+++ Text shown

Question
歯の変色はなぜ起こるのですか?
Answer
歯の「変色」とは、着色物質が歯の表面につく「着色」とは違い、歯の内部が濃い色に変わることです。
神経(歯髄)が死んだり、治療のために神経を取ると、象牙質の変色が起こりやすくなります。これは、歯の血液循環がなくなるためで、とくに象牙質にたっぷりと含まれているコラーゲンは、時間が経つにつれて変色し、色が濃くなっていきます。この濃い色が半透明のエナメル質を通して見えるのが歯の「変色」です。
歯の変色要因
1.飲食による着色
コーヒー、カレーなど色の濃いものは着色する可能性があります。また、酸性の食品の摂りすぎはエナメル質を溶かすため、象牙質が溶けて黄色くなってくるときがあります。食品ではありませんが、たばこや葉巻、口紅も歯に着色します。
2.薬品による着色
使用する際には歯科医師や薬剤師に相談してください。

++++++

Your task:
Please write the text shown out a second time.

+++ Data shown

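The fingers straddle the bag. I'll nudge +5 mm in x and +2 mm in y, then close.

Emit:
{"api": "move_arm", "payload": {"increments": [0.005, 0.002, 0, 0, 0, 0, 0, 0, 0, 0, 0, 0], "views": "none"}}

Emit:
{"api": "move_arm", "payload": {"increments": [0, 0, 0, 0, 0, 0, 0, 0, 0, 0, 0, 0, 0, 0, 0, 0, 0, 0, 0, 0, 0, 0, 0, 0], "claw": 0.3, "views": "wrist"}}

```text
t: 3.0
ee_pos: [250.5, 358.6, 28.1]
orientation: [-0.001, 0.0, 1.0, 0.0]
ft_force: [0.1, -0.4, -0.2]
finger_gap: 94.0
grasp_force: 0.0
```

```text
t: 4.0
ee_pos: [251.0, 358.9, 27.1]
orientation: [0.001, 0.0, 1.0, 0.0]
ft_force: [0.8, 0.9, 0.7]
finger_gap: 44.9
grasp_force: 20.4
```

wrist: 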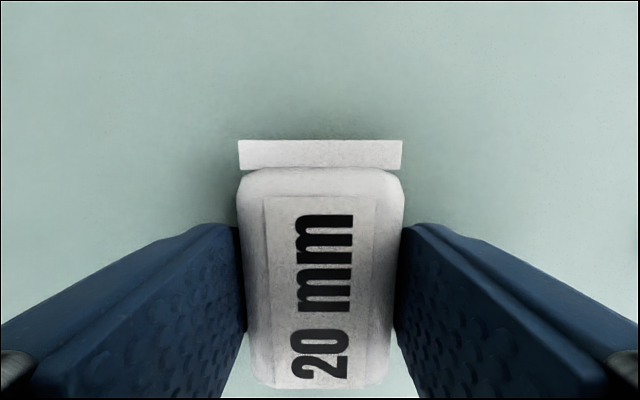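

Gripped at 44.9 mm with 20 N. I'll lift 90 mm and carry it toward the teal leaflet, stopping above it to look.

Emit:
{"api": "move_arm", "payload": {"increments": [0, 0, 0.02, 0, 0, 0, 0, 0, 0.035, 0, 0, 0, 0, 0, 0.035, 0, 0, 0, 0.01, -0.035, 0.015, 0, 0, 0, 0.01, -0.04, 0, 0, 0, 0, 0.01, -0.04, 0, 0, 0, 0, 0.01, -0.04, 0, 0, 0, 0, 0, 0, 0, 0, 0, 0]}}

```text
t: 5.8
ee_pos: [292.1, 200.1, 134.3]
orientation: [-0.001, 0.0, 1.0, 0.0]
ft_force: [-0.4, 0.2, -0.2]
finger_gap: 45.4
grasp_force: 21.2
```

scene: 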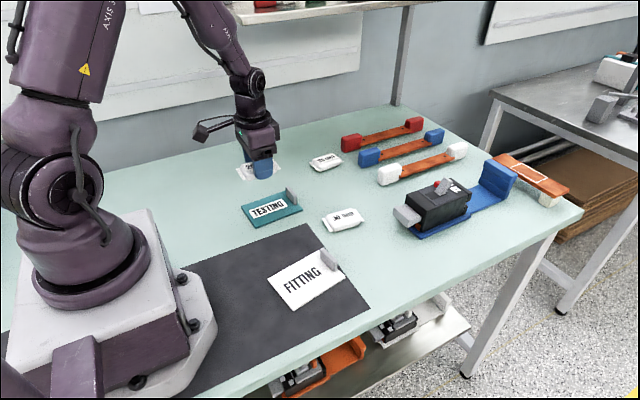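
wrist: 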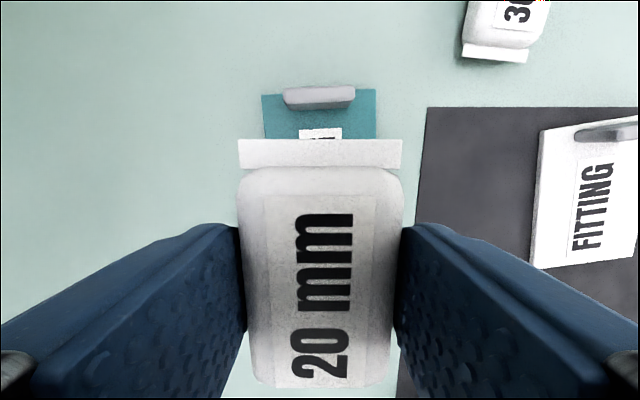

++++++

The answer:
Question
歯の変色はなぜ起こるのですか?
Answer
歯の「変色」とは、着色物質が歯の表面につく「着色」とは違い、歯の内部が濃い色に変わることです。
神経(歯髄)が死んだり、治療のために神経を取ると、象牙質の変色が起こりやすくなります。これは、歯の血液循環がなくなるためで、とくに象牙質にたっぷりと含まれているコラーゲンは、時間が経つにつれて変色し、色が濃くなっていきます。この濃い色が半透明のエナメル質を通して見えるのが歯の「変色」です。
歯の変色要因
1.飲食による着色
コーヒー、カレーなど色の濃いものは着色する可能性があります。また、酸性の食品の摂りすぎはエナメル質を溶かすため、象牙質が溶けて黄色くなってくるときがあります。食品ではありませんが、たばこや葉巻、口紅も歯に着色します。
2.薬品による着色
使用する際には歯科医師や薬剤師に相談してください。